*Problems*:
a – I need one stretch of the quoted passage verbatim, from "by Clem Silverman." to "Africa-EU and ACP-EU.".
b – Give the continuation of the quoted passage.

*Source data*:
========

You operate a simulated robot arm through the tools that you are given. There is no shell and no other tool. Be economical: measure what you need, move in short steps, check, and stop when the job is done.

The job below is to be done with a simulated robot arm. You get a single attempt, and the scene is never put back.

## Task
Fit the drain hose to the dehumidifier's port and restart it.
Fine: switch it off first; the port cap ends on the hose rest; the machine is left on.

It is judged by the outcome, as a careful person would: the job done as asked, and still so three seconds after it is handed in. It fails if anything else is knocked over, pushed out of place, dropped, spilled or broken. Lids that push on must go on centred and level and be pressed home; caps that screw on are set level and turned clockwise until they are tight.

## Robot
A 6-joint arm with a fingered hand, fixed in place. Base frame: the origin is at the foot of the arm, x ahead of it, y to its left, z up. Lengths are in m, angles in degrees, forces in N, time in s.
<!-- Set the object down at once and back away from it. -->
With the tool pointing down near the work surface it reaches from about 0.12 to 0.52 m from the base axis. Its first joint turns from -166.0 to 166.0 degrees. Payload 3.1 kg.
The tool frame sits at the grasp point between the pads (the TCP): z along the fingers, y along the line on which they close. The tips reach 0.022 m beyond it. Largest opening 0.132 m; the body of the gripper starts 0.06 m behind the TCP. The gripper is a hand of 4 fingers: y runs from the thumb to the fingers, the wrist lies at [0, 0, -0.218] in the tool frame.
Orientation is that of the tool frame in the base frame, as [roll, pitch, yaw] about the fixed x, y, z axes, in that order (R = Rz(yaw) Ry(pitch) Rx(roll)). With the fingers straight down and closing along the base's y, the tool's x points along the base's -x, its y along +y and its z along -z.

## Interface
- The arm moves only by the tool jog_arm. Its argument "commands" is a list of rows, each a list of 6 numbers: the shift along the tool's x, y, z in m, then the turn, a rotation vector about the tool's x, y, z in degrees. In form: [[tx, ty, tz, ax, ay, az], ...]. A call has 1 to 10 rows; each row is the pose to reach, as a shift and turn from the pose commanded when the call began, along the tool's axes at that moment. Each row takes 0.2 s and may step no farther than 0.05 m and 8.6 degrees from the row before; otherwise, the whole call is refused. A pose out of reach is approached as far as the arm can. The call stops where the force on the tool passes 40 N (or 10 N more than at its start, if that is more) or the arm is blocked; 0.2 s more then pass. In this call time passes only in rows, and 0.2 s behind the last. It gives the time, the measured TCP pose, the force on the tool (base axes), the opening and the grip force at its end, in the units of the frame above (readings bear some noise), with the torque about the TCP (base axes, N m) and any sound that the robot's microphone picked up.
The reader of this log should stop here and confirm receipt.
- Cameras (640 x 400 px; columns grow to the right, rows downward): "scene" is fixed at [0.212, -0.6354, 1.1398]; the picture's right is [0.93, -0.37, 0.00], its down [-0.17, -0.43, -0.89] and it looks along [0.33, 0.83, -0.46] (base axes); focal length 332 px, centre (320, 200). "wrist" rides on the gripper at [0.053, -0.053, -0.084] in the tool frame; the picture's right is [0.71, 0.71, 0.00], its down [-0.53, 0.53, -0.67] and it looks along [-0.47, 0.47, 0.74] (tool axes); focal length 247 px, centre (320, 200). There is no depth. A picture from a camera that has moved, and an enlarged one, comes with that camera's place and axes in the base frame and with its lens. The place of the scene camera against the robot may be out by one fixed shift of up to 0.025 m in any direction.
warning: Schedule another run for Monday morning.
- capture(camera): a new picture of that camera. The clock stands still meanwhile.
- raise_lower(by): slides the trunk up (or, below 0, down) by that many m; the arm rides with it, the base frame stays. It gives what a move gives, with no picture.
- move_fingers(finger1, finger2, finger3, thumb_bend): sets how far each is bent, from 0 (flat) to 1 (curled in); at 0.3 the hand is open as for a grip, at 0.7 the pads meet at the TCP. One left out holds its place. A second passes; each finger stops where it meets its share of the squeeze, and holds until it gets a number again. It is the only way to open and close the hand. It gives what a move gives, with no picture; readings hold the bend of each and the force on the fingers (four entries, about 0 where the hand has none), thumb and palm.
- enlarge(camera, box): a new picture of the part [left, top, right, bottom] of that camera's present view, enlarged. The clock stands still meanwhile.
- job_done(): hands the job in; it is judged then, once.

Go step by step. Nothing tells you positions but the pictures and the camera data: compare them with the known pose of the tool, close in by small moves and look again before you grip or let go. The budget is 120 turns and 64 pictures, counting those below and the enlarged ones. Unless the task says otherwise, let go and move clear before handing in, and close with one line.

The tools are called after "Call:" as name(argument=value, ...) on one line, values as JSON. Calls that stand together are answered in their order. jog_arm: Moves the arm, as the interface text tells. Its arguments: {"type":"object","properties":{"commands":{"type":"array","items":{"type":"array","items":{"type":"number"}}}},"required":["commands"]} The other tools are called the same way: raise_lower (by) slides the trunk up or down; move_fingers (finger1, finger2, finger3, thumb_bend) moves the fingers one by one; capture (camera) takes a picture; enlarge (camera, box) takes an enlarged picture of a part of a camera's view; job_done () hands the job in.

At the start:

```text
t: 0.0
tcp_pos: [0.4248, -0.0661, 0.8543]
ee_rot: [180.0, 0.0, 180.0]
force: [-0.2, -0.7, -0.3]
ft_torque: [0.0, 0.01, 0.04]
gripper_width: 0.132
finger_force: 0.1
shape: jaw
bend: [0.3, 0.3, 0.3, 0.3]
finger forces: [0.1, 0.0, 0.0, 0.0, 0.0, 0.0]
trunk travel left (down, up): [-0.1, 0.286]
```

========

*Quoted passage*:
21 Jun 2013

Post 2015 and beyond 2020: What new perspectives for Africa-EU and ACP-EU relations?


by Clem Silverman.

The European Centre for Development Policy Management (ECDPM) facilitated an informal high-level seminar on future perspectives for Africa-EU and ACP-EU relations.

Bringing together senior officials from both ACP, African and EU institutions and member states, as well as members of the Board and staff of ECDPM, the seminar provided participants with an opportunity to engage in an open and frank discussion under the Chatham House rule on emerging dynamics in the global landscape of international cooperation and their particular implications for the longstanding relationship between Africa-EU and ACP-EU.

This blog post is a summary of some of the key points raised, and contains multi-media taken from the margins of the event. Below, you’re able to watch an exclusive interview with the new ACP General Secretary, Alhaji Muhammad Mumuni; Deputy Director-General for Policy and Thematic Coordination at the European Commission, Klaus Rudischhauser; and Koen Vervaeke Director for Horn of Africa, Southern Africa and the Indian Ocean for the European External Action Service (EEAS). A slideshow of images from the event is also below.

Key points

For future partnerships the EU cannot count on development assistance and aid to form relations, future cooperation should make a radical shift away from the traditional donor-recipient logic. Dialogue in the future ought to be based around clearly set out agendas with each party, be it EU, Africa or within the ACP, declaring their own interests. This means that the EU should be more straight forward in expressing its foreign interests and similarly the ACP should take ownership of its agenda – even going as far to say that the Group should reinvent itself. Alhaji Muhammad Mumuni, Secretary General of the ACP said that there is “some kind of reflection” on the status of the Group in this interview given on the fringes of the event:



There was discussion about the added value of the EU in international cooperation. It was broadly agreed that emerging actors currently engage in a different and more visible way with Africa. Long-term EU support may indeed be less visible than prestigious infrastructure projects and investments in extractive industries. An EU perspective, however, is that this long-term engagement with its African partners will allow countries to realise their own development agenda, working bottom-up, combining economic growth with long-term capacity development and engagement with grassroots organisations. This is what Koen Vervaeke from the European External Action Service outlined in an interview after the meeting. He answers questions about how an economic crisis in Europe impacts on the relationship, as well as how to deal with emerging economies, adding that “Africa should recognise the specific added value we as Europeans bring to them”

========

*Responses to the exercise*:
a –
by Clem Silverman.

The European Centre for Development Policy Management (ECDPM) facilitated an informal high-level seminar on future perspectives for Africa-EU and ACP-EU relations.

Bringing together senior officials from both ACP, African and EU institutions and member states, as well as members of the Board and staff of ECDPM, the seminar provided participants with an opportunity to engage in an open and frank discussion under the Chatham House rule on emerging dynamics in the global landscape of international cooperation and their particular implications for the longstanding relationship between Africa-EU and ACP-EU.

b –
In this next ECDPM video, Klaus Rudischhauser, Deputy Director-General for Policy and Thematic Coordination at the European Commission, talks about where and how EU development assistance should be targeted. He says money should be given to those countries most in need, and that other forms of development initiatives — such as domestic resource mobilisation — should be used in upper-middle income countries. Development assistance is “seed money to drive processes, to promote reform and to assist the country in implementing those reforms.” He says that the Commission will “produce a policy document – before the summer – showing the relative contribution and importance of the various sources of financing”



Other topics at the seminar included:

Overcoming the patchwork of overlapping policy frameworks – there is a current unsustainable and ineffective overlap of EU strategies in the ACP, in Africa and in the various sub-regions, is perceived to be ineffective and confusing for all parties involved. The consensus favours a regional approach, and keeping the contractual nature of the the legally binding Cotonou Partnership Agreement (CPA). That is one of the key differences and value added, compared to other EU cooperation arrangements or regional strategies that are merely political documents.

Addressing the elephant in the room: the way forward with the Economic Partnership Agreements (EPAs). There is increasing recognition among EU, African and ACP representatives that the EPA-saga has soured both ACP-EU and Africa-EU relations, with positions not being expressed clearly enough from all parties on what they want from the EPAs. Yet there there are no real alternatives, such as Free Trade Agreements, that offer the advantages of EPAs.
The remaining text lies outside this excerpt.